VAN CLEEF & ARPELS THE ZIP NECKLACE REVIEW
Last week during a preview day of Masterpiece, I had a rare opportunity to try on and chat with Nicolas Bos, Van Cleef & Arpels Creative Director and CEO, about one of Van Cleef’s iconic and much sought-after design: the Zip Necklace. Every zip necklace is unique, and the one on show here was crafted from white gold, diamonds and rubies. Invented in late 19th century America as a fastening for boots, the humble zipper seems far removed from the realm of sophistication, high jewellery in particular! Yet despite its humble origins, it has inspired one of Van Cleef & Arpels’ most iconic pieces. The Zip necklace blends humour and craftsmanship.
In 1938 Duchess of Windsor challenged Renée Puissant, the Maison’s artistic director and daughter of Alfred Van Cleef, to design a high jewellery zipper. She was inspired by Elsa Schiaparelli, whose biography I have just read and one of her favourite designers and the first couturier to use visible zippers in the early 1930s.
The finished high jewellery piece is an outstanding feat of jewellery engineering. The seemingly simple transformative function of a zipper hides within an extremely complex jewellery architecture and technique. It took Van Cleef & Arpels roughly 15 years to realise Duchess of Windsor’s request. Zippers we use on handbags and clothes work because the steel teeth are attached to elements that do not change shape and spaces between teeth are always the same.

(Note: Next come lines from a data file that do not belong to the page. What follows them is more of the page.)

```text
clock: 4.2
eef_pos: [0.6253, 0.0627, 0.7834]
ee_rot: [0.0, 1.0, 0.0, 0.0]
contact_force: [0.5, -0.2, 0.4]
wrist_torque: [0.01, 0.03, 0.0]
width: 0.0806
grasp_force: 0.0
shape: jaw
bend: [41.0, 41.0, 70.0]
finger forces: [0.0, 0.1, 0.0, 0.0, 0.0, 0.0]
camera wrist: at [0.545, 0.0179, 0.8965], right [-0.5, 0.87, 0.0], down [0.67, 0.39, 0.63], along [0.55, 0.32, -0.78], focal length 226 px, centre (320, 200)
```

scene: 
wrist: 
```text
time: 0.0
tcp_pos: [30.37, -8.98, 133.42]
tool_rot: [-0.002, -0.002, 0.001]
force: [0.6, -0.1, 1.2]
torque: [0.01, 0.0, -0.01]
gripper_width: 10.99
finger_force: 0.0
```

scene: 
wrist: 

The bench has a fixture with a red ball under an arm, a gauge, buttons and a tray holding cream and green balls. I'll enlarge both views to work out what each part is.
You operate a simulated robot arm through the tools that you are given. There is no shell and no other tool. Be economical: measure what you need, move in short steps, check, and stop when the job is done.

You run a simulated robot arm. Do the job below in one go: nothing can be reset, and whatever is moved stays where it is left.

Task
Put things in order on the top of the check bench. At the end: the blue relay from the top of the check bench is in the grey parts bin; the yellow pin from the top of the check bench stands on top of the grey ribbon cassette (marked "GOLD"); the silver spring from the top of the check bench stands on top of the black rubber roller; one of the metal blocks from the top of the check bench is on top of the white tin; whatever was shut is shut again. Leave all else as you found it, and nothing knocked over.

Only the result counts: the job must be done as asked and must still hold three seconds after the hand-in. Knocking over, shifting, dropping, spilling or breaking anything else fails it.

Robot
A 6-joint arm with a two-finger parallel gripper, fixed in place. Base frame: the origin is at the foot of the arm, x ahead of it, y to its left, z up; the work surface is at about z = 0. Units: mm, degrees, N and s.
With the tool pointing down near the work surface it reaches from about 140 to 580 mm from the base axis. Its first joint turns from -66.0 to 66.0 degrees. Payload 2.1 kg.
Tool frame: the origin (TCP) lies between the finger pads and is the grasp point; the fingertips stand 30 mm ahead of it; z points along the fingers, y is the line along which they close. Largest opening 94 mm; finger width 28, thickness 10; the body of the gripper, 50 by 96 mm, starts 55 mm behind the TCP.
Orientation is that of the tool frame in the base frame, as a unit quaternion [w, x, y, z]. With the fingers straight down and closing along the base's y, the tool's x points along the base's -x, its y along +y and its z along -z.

However gold is malleable and soft, so you cannot create a gold necklace in an industrial manner. Instead, such necklace has to be made by hand, adjusting each teeth one by one, and there is only one workshop in the world that has the knowledge and skill to do so. The Zip necklace was revisited in various forms throughout the 50’s and is still a distinctive element in Van Cleef & Arpels’ collections today.